Binge on bad video? YouTube accuses T-Mobile of throttling

YouTube is accusing T-Mobile of throttling its video as part of the wireless carrier’s Binge On offering, which exempts some video streaming from counting against customers’ data caps.

T-Mobile downgrades video quality for streams from Netflix, Hulu and more than 20 other video providers with which it has partnerships. YouTube isn’t a partner, but it’s complaining that its video is being degraded anyway, according to the Wall Street Journal.

T-Mobile’s Binge On offering — which it points out is opt-in — seemed like a net neutrality issue from the start. The FCC’s Open Internet order calls for no throttling and no preferential treatment of traffic. But T-Mobile and other carriers and broadband providers are experimenting with so-called zero-rating services that don’t count against data caps.

The Federal Communications Commission last week sent letters to T-Mobile, AT&T and Comcast to ask for meetings by Jan. 15 about “the innovative things they are doing” — but was careful to say there was no “investigation” or “enforcement” involved yet. The companies say they will “cooperate” and “look forward” to talking with the FCC.

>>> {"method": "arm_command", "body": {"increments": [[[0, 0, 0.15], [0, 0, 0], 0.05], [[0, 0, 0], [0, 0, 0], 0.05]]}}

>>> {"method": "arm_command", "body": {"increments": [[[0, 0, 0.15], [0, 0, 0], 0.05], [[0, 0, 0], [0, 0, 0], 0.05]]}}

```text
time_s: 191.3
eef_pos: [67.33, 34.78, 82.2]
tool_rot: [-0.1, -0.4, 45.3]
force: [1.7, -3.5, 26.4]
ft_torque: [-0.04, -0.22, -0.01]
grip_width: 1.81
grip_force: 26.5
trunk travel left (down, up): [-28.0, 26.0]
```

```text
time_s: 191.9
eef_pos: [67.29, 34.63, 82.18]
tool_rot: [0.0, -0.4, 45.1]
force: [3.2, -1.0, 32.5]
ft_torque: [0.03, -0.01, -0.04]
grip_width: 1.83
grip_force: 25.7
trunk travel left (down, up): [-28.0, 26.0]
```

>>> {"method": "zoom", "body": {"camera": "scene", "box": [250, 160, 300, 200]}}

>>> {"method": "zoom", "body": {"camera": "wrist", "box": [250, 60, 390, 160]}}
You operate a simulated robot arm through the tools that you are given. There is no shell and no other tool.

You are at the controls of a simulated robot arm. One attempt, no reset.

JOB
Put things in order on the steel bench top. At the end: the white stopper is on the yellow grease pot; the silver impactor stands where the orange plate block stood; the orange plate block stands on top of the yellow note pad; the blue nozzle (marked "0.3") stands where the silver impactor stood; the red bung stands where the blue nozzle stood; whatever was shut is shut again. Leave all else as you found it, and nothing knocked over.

The Internet Association, of which Google parent YouTube is a member, said in a statement today: “Reducing data charges for entire classes of applications can be legitimate and benefit consumers, so long as clear notice and choice is provided to service providers and consumers. However, a reasonably designed zero-rating program does not include the throttling of traffic for services or consumers that do not participate.”

But all this is complicated: Netflix, a T-Mobile Binge On partner, is also a member of the Internet Association — and the Los Gatos company has been an outspoken proponent of net neutrality.

Update: A T-Mobile spokeswoman emailed to say the company isn’t slowing down YouTube; the videos are “lower resolution” and “mobile optimized,” she said.